Arnold Palmer lit it up at Senior PGA Tour events



Golf’s Senior PGA Tour enjoyed a bit of a “golden era” from 1980-87, when Arnold Palmer won 11 senior tournaments between the ages of 50-57.



 

Palmer was still a fierce competitor in 1987, when he signed a three-year agreement to serve the corporate spokesperson for GTE (formerly General Telephone and Electronics Company), while participating in various GTE-sponsored Senior Golf tournaments across the country.

At the time, GTE was organized by geographic territories. Within GTE South was Alabama, Georgia, Kentucky, North Carolina, South Carolina, Tennessee, Virginia and West Virginia.

However, there were no Senior Tour events scheduled in 1987 within the GTE South boundaries. Word came down from GTE South headquarters in Durham, N.C., that Palmer’s contract contained language to the effect of “use him or lose him.”

After a lot of head scratching, a plan was formulated, and Oct. 27, 1987, was established as “Arnold Palmer Day for the Wiregrass United Way” at the Dothan (Ala.) Country Club.

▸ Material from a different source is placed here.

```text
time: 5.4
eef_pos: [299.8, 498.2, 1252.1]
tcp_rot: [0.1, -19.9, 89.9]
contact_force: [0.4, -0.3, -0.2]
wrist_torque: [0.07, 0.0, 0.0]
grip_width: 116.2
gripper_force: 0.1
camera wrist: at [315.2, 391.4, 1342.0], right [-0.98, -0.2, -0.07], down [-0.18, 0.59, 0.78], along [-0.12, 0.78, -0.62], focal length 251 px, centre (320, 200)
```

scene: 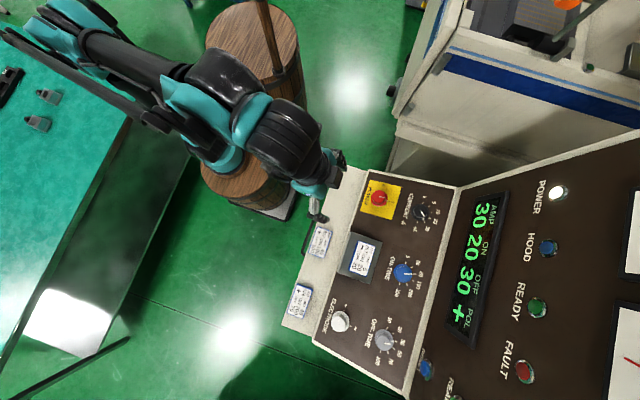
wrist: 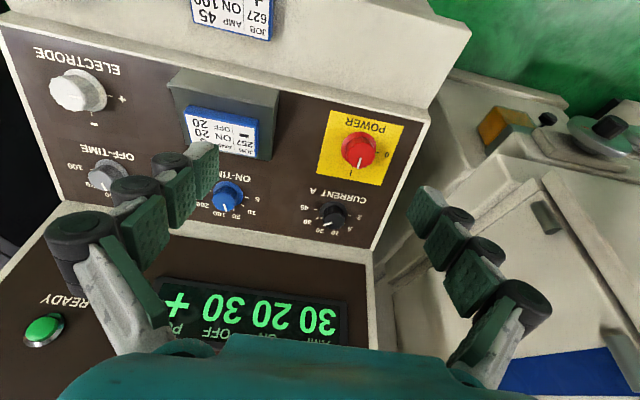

He would fly his private airplane into Dothan Regional Airport and arrive bright and early to play a friendly 18 holes of golf and then address a luncheon gathering at the country club to endorse the six-county regional United Way organization.



 

Eight business leaders each pledged $1,000 to have the opportunity to play nine holes alongside Palmer. Members of the Dothan High School varsity golf team served as caddies.

To generate interest, GTE South’s public relations officer based in Dothan put out the word. He wrote about how the 25-year-old Palmer had burst on the scene in 1955, winning his first pro tournament as a tour rookie.

“Palmer is clearly acknowledged as being responsible for the growth and success of professional golf,” the publicist said. “Palmer’s slashing, charging style captured the imagination of the sports world, producing golf tournament heroics and drama never-before seen on national television.”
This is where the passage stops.